Task prompt. Copy exactly the lines from the "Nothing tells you" line to the end, both included, and nothing else.

Data shown.
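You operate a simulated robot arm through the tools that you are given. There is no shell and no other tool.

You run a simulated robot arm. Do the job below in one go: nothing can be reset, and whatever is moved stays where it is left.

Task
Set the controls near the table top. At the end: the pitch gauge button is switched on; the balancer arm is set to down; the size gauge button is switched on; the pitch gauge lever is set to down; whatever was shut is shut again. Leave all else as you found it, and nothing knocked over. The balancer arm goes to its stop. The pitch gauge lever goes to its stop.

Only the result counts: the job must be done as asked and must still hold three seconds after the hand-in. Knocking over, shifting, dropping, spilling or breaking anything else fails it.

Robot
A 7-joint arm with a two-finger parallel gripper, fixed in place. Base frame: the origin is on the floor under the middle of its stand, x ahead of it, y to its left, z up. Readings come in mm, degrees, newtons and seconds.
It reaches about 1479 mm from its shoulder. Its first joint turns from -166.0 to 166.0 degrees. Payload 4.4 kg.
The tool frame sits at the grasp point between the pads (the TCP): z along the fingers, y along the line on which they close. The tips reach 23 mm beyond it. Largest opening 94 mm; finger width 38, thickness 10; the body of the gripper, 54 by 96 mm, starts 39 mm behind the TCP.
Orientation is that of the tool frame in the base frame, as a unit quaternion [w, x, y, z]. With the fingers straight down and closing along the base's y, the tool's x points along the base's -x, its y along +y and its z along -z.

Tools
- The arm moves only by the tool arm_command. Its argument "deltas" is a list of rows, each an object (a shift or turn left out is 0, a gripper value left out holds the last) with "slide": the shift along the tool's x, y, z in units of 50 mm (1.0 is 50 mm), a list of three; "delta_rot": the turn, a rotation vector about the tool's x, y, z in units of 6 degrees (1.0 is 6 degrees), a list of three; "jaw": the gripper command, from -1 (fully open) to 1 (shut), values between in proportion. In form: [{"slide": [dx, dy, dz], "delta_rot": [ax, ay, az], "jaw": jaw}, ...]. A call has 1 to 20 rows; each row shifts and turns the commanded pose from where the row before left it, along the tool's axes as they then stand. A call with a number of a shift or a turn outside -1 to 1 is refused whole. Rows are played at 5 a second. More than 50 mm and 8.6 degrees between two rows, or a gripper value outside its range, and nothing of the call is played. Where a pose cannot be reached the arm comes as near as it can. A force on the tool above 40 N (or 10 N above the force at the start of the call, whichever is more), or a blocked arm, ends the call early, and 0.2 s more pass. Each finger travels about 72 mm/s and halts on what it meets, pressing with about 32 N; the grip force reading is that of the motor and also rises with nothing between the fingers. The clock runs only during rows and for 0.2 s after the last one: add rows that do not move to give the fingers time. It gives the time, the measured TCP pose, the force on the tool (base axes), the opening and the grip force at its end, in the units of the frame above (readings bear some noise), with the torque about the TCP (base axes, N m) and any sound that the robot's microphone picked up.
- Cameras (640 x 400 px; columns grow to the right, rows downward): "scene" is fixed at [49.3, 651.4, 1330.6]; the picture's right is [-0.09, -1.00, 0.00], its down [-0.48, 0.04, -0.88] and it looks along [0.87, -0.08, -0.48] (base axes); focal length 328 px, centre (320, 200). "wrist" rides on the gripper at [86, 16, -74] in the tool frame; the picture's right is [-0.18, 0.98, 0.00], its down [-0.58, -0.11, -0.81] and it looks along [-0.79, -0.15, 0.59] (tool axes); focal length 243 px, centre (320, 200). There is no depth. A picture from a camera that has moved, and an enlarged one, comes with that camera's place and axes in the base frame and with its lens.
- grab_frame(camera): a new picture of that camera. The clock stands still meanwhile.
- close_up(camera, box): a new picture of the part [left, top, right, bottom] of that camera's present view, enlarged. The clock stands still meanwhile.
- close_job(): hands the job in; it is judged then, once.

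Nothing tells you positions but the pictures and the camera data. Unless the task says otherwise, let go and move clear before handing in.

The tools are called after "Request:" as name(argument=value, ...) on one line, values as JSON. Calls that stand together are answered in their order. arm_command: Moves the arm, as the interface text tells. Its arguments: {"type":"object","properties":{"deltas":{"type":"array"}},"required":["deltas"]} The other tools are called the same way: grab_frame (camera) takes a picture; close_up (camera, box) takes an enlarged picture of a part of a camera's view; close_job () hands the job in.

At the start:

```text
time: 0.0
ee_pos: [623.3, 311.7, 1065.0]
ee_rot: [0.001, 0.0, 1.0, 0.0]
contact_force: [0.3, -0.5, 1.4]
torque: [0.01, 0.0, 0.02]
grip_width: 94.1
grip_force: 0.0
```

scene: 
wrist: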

Correct result.
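Nothing tells you positions but the pictures and the camera data. Unless the task says otherwise, let go and move clear before handing in.

The tools are called after "Request:" as name(argument=value, ...) on one line, values as JSON. Calls that stand together are answered in their order. arm_command: Moves the arm, as the interface text tells. Its arguments: {"type":"object","properties":{"deltas":{"type":"array"}},"required":["deltas"]} The other tools are called the same way: grab_frame (camera) takes a picture; close_up (camera, box) takes an enlarged picture of a part of a camera's view; close_job () hands the job in.

At the start:

```text
time: 0.0
ee_pos: [623.3, 311.7, 1065.0]
ee_rot: [0.001, 0.0, 1.0, 0.0]
contact_force: [0.3, -0.5, 1.4]
torque: [0.01, 0.0, 0.02]
grip_width: 94.1
grip_force: 0.0
```

scene: 
wrist: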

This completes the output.